§ **SOURCE MATERIAL**

^^^^

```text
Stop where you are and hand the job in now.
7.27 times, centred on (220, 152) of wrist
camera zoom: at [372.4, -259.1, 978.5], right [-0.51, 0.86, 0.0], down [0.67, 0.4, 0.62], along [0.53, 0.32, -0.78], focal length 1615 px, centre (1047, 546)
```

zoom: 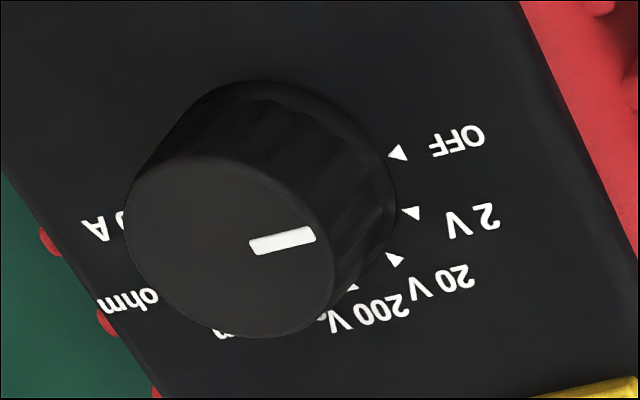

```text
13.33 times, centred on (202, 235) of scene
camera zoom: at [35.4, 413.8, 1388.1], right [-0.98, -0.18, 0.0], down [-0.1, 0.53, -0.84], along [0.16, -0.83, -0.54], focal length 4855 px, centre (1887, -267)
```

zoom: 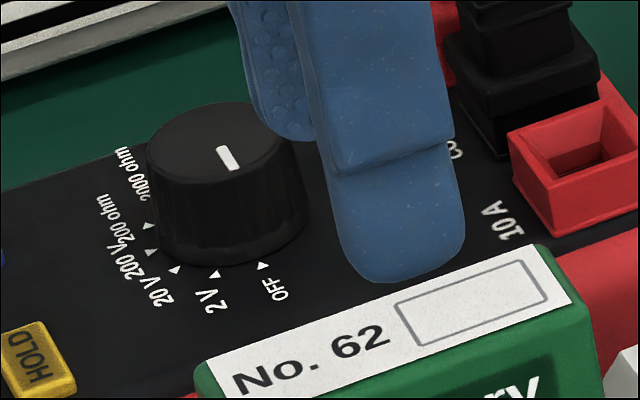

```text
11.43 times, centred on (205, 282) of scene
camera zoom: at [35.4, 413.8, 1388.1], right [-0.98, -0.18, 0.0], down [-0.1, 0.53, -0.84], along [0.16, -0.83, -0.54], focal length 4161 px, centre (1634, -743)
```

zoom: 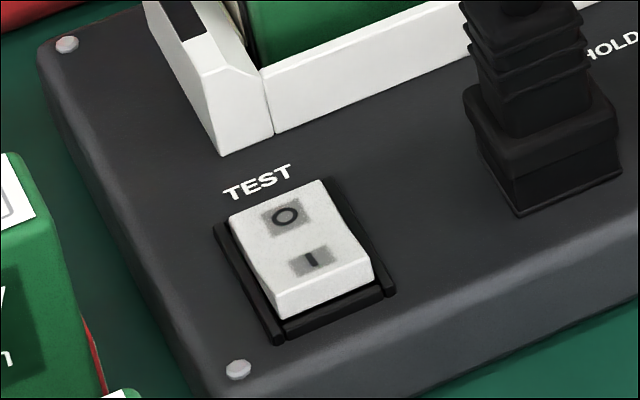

^^^^

§ **PASSAGE PROVIDED**
At one point in his sermon, he says:
Accursed be all that learning which disguises or is ashamed of the cross of Christ…Accursed be all that learning which is not made subservient to the honour and glory of the cross of Christ.3
This is the academic climate that characterized Witherspoon’s tenure as university President. Consider the way that environment influenced the way his university students would then process themselves and the world around them. Everything would be aligned with however the subject matter was addressed in Scripture. The Bible was the Supreme Authority and the Ultimate Ideal.
This is significant given the way many of Witherspoon’s students would go on to occupy influential positions in government. James Madison being especially noteworthy, given his role in introducing a list amendments to the Constitution which would later be referred to as the Bill of Rights.
12 members of the Continental Congress
5 delegates to the Constitutional Convention
1 president of the United States (James Madison [also referred to as the “Father of the Constitution“)

^^^^

§ **INSTRUCTION 1**
What does the passage provided say from "At one point" through "Bill of Rights."? Give the exact wording.
§ **INSTRUCTION 2**
Keep the passage provided going from its last sentence.

§ **WRITTEN RESPONSE 1**
At one point in his sermon, he says:
Accursed be all that learning which disguises or is ashamed of the cross of Christ…Accursed be all that learning which is not made subservient to the honour and glory of the cross of Christ.3
This is the academic climate that characterized Witherspoon’s tenure as university President. Consider the way that environment influenced the way his university students would then process themselves and the world around them. Everything would be aligned with however the subject matter was addressed in Scripture. The Bible was the Supreme Authority and the Ultimate Ideal.
This is significant given the way many of Witherspoon’s students would go on to occupy influential positions in government. James Madison being especially noteworthy, given his role in introducing a list amendments to the Constitution which would later be referred to as the Bill of Rights.

§ **WRITTEN RESPONSE 2**
1 vice president of the United States
28 U.S. senators
49 members of the U.S. House of Representatives
12 governors
3 Supreme Court justices4
He saw reason as something that promoted religion in the way it confirmed the Bible and added to the its beauty and force (see sidebar). It didn’t compete with revelation and wherever it attempted to do so, it was reevaluated as an idea that needed to be either dismissed or altered in order to ensure its consistency with the Perfect Wisdom as articulated in the Word of God.
This was the philosophical starting point for many of those who contributed significantly to the structure and design of our government and the Constitution. However resolved some may be in dismissing the role Christianity had in shaping the Founders approach to liberty and politics, their arguments are revealed as being more passionate then they are principled once an objective inventory is taken, not only of the men who comprised the Constitutional Convention, but also those who influenced them.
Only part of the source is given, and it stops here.